=== Document excerpt ===
════════════════

In Defense of Our Cultural Communities

Posted by at 6:11PM

This past Saturday, for the first time in my years here (only 2), gun shots were fired on the Stanford campus. This occurred in Lagunita Parking Lot near Roble Field where Blackfest was being held.

Our campus, other than shock at this occurrence, was virtually silent on the affair. Most people publicly complained about the lack of information about the gun shots and gunman and how, compared to other violent crimes that occurred this year, the police department gave out the least information while this seems the most potentially fatal. Yet, I think most people on campus couldn’t help but make a connection between the shootings and the “black” event at Stanford.

More than anything, Blackfest was a way for our communities to celebrate hip hop with other people from Stanford and the surrounding areas.

Other than mentions of proximity, only one person really brought up the issue that most people felt too polite to bring up: the reflection the shootings would have on Stanford’s black community. Autumn Carter wrote a compelling article in the Stanford Review  about the fact that being black in itself has nothing to do with violence. People are familiar with the black community here – this idea should be self-evident. Yet, even though no one made a big fuss over the connection, she felt the need to defend the community. And I can’t help but wonder why.

════════════════

=== To do ===
Set down the document excerpt once more as it stands.

════════════════

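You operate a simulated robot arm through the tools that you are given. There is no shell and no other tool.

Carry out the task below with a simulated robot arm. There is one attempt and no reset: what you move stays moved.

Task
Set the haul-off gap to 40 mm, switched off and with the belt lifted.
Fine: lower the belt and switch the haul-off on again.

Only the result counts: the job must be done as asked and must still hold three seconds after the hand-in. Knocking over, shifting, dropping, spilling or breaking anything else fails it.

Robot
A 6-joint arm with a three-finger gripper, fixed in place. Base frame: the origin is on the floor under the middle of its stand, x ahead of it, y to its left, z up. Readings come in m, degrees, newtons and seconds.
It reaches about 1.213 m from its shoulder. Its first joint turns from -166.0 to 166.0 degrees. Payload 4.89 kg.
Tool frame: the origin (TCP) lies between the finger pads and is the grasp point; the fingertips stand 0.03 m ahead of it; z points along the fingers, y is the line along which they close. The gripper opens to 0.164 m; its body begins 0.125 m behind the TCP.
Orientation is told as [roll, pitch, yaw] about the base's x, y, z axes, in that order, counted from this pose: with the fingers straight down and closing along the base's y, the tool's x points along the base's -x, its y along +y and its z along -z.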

════════════════

=== Result for this task ===
In Defense of Our Cultural Communities

Posted by at 6:11PM

This past Saturday, for the first time in my years here (only 2), gun shots were fired on the Stanford campus. This occurred in Lagunita Parking Lot near Roble Field where Blackfest was being held.

Our campus, other than shock at this occurrence, was virtually silent on the affair. Most people publicly complained about the lack of information about the gun shots and gunman and how, compared to other violent crimes that occurred this year, the police department gave out the least information while this seems the most potentially fatal. Yet, I think most people on campus couldn’t help but make a connection between the shootings and the “black” event at Stanford.

More than anything, Blackfest was a way for our communities to celebrate hip hop with other people from Stanford and the surrounding areas.

Other than mentions of proximity, only one person really brought up the issue that most people felt too polite to bring up: the reflection the shootings would have on Stanford’s black community. Autumn Carter wrote a compelling article in the Stanford Review  about the fact that being black in itself has nothing to do with violence. People are familiar with the black community here – this idea should be self-evident. Yet, even though no one made a big fuss over the connection, she felt the need to defend the community. And I can’t help but wonder why.